I think, I am finally beginning to understand it. I am much more patient than I used to be. My phsychologist tells me that my higher tolerance level is because I am no longer 15 years old. But there is more to it than that. I have since learned that when we ask for something (like patience) God doesn't just hand it to us like a kid in a candy store. God has a much better way. He places us in situations that require the characteristic/ gift for which we have asked. A gardener can't just click his fingers and suddenly have fruit. So, God doesn't just give us the fruit of the spirit just like that. He plants a seed (our desire) then he puts us in the sun and waters us and makes the wind blow and eventually the fruit grows. I still have quite a way to go, but I am getting there
This brings me to a wonderful revelation that I am still experiencing. God's timing is PERFECT!
I heard that, "well der!"
I know, anyone who has been to church or grown up going to Sunday School knows that God has a plan that is timed down to the last second. We know that there is a time for everything and everything happens in the perfect time (you only have to have seen Footloose or listened to Turn, Turn, Turn to know that) because God made it that way. But here it is, and I think you have to live it to really believe it.

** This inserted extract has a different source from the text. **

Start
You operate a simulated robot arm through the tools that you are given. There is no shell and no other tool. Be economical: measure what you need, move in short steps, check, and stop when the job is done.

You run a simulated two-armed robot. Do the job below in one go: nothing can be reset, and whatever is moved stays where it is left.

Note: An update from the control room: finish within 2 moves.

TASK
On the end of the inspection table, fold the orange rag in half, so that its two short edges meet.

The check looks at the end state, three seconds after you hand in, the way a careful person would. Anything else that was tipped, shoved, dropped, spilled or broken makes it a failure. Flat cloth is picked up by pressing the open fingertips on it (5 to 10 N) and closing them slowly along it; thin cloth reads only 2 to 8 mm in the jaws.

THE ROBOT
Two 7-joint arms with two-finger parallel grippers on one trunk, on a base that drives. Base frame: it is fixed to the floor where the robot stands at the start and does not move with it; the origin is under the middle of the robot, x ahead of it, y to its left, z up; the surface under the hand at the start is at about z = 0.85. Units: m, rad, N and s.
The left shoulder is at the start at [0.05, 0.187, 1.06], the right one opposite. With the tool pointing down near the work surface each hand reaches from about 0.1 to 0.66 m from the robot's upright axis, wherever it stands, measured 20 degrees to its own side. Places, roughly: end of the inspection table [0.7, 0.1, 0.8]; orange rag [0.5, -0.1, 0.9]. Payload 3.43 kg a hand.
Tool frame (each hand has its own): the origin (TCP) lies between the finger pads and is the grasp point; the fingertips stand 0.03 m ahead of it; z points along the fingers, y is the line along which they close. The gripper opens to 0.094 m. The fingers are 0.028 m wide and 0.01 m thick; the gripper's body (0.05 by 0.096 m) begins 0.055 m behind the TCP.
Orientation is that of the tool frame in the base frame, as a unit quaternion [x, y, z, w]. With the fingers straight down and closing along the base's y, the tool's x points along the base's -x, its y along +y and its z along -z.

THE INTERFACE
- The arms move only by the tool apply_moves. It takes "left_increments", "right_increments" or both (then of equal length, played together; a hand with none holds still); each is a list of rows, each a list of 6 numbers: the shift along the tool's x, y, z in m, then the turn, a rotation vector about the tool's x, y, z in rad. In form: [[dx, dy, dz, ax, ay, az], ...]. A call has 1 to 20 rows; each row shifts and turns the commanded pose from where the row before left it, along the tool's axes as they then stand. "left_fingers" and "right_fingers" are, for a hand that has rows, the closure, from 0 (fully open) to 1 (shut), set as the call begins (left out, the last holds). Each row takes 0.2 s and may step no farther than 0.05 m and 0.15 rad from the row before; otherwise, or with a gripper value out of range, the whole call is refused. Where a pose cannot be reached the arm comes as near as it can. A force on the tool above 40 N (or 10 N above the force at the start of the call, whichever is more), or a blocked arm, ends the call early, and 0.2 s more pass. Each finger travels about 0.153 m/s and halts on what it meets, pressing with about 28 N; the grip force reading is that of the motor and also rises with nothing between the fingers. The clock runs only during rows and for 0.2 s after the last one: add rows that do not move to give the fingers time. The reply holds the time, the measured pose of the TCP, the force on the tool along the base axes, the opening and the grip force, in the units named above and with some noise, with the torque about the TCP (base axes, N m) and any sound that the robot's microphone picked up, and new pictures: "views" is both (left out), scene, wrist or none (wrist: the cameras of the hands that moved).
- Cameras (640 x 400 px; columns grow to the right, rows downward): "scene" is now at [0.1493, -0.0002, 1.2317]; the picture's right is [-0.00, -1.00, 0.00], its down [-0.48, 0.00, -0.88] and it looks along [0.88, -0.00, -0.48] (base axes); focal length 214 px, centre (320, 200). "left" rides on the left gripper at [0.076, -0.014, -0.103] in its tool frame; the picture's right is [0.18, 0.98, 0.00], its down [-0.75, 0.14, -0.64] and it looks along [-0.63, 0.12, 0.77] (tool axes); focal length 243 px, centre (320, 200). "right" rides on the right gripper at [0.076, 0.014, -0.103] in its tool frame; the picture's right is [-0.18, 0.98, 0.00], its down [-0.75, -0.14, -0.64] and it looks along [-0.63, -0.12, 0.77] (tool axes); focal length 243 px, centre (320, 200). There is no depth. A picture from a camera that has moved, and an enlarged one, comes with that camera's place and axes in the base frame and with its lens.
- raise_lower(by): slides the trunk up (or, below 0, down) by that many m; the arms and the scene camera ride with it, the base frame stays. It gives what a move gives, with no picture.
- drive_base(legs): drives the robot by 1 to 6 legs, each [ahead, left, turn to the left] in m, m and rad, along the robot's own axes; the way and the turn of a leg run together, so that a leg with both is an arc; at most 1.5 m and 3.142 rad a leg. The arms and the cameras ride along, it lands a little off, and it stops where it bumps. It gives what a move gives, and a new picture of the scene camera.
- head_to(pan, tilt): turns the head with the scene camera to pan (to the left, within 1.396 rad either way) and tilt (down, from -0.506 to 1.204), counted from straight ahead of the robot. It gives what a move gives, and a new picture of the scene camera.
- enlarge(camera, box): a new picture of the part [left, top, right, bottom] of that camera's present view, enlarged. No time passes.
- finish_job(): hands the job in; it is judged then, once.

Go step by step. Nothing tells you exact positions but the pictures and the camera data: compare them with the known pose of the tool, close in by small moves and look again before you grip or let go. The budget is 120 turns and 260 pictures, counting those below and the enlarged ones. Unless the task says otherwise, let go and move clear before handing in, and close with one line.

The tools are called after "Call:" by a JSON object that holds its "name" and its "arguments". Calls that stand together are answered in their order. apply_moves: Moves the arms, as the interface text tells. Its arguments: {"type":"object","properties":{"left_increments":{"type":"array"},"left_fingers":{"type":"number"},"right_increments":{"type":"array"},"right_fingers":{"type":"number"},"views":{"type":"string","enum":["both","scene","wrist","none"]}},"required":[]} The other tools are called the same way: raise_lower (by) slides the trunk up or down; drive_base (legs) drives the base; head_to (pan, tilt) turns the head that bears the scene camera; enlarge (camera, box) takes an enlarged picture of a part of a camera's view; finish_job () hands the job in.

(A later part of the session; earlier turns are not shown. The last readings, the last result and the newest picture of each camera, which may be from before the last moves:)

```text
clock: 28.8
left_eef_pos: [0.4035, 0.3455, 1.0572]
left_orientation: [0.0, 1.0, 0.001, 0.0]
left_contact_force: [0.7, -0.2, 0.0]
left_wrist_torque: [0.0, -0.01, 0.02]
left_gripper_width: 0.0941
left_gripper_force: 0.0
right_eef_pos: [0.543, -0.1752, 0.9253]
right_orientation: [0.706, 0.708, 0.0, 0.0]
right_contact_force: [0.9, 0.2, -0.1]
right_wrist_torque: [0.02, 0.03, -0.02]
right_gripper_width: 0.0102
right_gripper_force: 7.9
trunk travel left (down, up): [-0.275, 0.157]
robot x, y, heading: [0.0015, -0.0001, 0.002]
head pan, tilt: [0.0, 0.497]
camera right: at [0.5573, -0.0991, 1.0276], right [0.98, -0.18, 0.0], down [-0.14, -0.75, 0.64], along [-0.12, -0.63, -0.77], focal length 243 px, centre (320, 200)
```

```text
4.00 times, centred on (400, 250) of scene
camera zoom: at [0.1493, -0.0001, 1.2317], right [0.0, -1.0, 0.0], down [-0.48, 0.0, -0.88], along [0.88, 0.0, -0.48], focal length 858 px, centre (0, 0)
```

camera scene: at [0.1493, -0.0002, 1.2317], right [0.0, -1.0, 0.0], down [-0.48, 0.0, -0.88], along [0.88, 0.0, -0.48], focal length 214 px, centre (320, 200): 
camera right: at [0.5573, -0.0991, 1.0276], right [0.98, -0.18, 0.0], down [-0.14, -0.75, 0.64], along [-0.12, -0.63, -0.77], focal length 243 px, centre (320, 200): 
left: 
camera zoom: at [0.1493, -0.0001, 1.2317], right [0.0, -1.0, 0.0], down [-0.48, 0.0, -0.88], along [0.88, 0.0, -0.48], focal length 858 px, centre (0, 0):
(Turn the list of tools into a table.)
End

I have pain, I am not better yet, I have good days and bad days. It seems that my good days are when they need to be and sometimes my bad days are too. I might not think it is the right time for a bad day.. in fact when Dad is in hospital and I am in lots of pain, I tell God... not a good day. But, He knows what He's doing.
My sister is having a baby... number 7! no that is not a typo. There are lots of people who think this is the worst timing ever... but I don't. God has a perfect plan and as far as I am concerned this is exactly what the family needs, a brand new little life.
I was angry when I finished university and didn't get a job straight away. But, if I hadn't been a supply teacher for four years, I would not have gained the knowledge and experience I needed to do the job I have now. I also would not have met quite so many teachers, parents and students who make up an interesting network. I certainly wouldn't be where I am today.
I left my church, which was hard and I thought I did it at the wrong time. But the timing was perfect because there was still work to be done at my church that God had assigned to me. My new church is a good place and I get what I need when I am there. It is also the time right now, for me to be in the congregation and rest in God's embrace. Not forever, but for now. There is a beautiful and bright future ahead and I can't wait. But, I have to.
There are so many examples of God's perfect timing. We need to sit up and take notice. God has a plan and He knows what He's doing!